• [WORK TO DO]
What is needed is the run of lines from the one containing "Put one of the" through the one containing "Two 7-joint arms", echoed exactly, with both ends kept and nothing added. The answer is a Markdown table with a number under Order and the line under Words; leave empty lines out.
**** STORED DATA ****
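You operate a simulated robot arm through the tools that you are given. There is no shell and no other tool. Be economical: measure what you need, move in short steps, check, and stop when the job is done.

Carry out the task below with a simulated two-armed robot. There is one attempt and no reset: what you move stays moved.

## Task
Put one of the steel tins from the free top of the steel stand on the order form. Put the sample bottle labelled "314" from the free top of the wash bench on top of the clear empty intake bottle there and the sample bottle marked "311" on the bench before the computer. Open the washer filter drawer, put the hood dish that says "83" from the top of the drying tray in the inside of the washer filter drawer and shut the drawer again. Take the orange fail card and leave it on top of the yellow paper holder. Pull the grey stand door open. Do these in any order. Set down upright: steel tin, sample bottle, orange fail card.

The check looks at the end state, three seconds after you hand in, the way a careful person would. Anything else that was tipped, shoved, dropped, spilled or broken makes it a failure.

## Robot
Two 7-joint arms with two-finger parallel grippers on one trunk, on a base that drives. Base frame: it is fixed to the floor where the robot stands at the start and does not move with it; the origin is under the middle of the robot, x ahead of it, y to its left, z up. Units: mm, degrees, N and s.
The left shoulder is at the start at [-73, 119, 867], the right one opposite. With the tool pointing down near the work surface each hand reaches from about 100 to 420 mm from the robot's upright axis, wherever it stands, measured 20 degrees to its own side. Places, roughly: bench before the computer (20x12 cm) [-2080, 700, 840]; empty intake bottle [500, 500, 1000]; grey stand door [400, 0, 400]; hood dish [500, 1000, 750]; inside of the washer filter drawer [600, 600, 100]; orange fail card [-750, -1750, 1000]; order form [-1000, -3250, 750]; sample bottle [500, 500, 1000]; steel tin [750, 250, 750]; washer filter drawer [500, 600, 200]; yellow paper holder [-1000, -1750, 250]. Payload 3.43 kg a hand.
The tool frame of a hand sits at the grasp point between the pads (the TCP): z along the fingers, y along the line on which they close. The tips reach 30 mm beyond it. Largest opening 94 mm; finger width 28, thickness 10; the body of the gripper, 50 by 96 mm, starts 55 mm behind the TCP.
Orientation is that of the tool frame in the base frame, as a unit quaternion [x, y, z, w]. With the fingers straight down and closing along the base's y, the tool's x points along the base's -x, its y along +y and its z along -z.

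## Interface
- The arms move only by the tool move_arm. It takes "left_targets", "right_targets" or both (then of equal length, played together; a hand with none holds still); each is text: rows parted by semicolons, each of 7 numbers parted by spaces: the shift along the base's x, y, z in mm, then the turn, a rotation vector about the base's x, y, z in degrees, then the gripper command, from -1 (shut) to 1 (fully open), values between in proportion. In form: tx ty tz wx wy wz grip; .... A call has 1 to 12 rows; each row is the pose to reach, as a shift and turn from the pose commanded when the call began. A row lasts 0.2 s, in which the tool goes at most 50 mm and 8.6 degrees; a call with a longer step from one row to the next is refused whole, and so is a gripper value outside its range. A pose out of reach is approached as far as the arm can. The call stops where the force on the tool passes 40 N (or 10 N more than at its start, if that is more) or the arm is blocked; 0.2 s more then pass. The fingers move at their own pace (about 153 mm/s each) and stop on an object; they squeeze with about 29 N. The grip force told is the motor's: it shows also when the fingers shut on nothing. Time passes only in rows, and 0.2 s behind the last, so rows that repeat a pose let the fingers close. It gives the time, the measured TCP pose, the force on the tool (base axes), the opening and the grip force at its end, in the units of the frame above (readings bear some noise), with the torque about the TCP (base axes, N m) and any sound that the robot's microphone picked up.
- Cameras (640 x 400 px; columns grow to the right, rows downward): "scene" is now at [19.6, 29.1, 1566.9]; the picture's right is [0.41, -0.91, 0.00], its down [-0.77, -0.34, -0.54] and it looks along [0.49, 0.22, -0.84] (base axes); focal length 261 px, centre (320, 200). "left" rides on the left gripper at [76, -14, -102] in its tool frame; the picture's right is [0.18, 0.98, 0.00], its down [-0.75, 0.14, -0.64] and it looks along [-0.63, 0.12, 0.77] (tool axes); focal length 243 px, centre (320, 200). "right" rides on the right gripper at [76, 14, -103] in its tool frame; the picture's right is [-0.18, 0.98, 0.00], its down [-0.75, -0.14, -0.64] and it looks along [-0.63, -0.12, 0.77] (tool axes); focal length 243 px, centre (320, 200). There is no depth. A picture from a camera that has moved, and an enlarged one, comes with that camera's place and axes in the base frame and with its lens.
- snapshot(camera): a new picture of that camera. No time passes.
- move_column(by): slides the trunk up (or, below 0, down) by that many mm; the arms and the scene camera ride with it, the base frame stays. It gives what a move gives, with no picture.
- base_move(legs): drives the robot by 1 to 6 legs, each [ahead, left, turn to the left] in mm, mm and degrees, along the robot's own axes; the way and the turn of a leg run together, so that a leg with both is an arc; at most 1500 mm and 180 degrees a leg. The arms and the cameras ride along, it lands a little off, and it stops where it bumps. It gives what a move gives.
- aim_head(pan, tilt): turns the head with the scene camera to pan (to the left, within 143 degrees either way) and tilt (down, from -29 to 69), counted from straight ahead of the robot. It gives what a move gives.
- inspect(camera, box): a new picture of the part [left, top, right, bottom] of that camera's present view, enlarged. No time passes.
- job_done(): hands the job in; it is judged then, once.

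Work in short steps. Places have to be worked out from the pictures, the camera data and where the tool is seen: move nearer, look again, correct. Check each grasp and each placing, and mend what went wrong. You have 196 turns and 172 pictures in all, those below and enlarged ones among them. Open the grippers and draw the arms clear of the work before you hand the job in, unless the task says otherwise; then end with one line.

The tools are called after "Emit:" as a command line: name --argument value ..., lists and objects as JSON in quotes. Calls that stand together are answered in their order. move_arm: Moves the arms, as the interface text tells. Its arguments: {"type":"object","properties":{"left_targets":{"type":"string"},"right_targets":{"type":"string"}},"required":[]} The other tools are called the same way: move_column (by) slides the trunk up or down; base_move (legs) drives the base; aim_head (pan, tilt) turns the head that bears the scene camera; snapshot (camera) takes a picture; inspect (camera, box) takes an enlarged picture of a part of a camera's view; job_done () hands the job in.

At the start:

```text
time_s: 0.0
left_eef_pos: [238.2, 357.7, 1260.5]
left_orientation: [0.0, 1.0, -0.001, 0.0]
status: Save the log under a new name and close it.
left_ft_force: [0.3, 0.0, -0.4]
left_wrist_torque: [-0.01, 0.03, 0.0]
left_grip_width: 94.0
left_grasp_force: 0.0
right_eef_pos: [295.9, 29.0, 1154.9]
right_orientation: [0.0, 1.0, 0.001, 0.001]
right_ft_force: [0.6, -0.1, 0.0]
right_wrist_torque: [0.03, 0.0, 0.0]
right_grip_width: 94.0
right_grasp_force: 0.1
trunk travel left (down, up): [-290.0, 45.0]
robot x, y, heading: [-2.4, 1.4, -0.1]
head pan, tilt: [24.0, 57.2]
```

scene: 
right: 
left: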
****
• [REPLY]
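| Order | Words |
|---|---|
| 1 | Put one of the steel tins from the free top of the steel stand on the order form. Put the sample bottle labelled "314" from the free top of the wash bench on top of the clear empty intake bottle there and the sample bottle marked "311" on the bench before the computer. Open the washer filter drawer, put the hood dish that says "83" from the top of the drying tray in the inside of the washer filter drawer and shut the drawer again. Take the orange fail card and leave it on top of the yellow paper holder. Pull the grey stand door open. Do these in any order. Set down upright: steel tin, sample bottle, orange fail card. |
| 2 | The check looks at the end state, three seconds after you hand in, the way a careful person would. Anything else that was tipped, shoved, dropped, spilled or broken makes it a failure. |
| 3 | ## Robot |
| 4 | Two 7-joint arms with two-finger parallel grippers on one trunk, on a base that drives. Base frame: it is fixed to the floor where the robot stands at the start and does not move with it; the origin is under the middle of the robot, x ahead of it, y to its left, z up. Units: mm, degrees, N and s. |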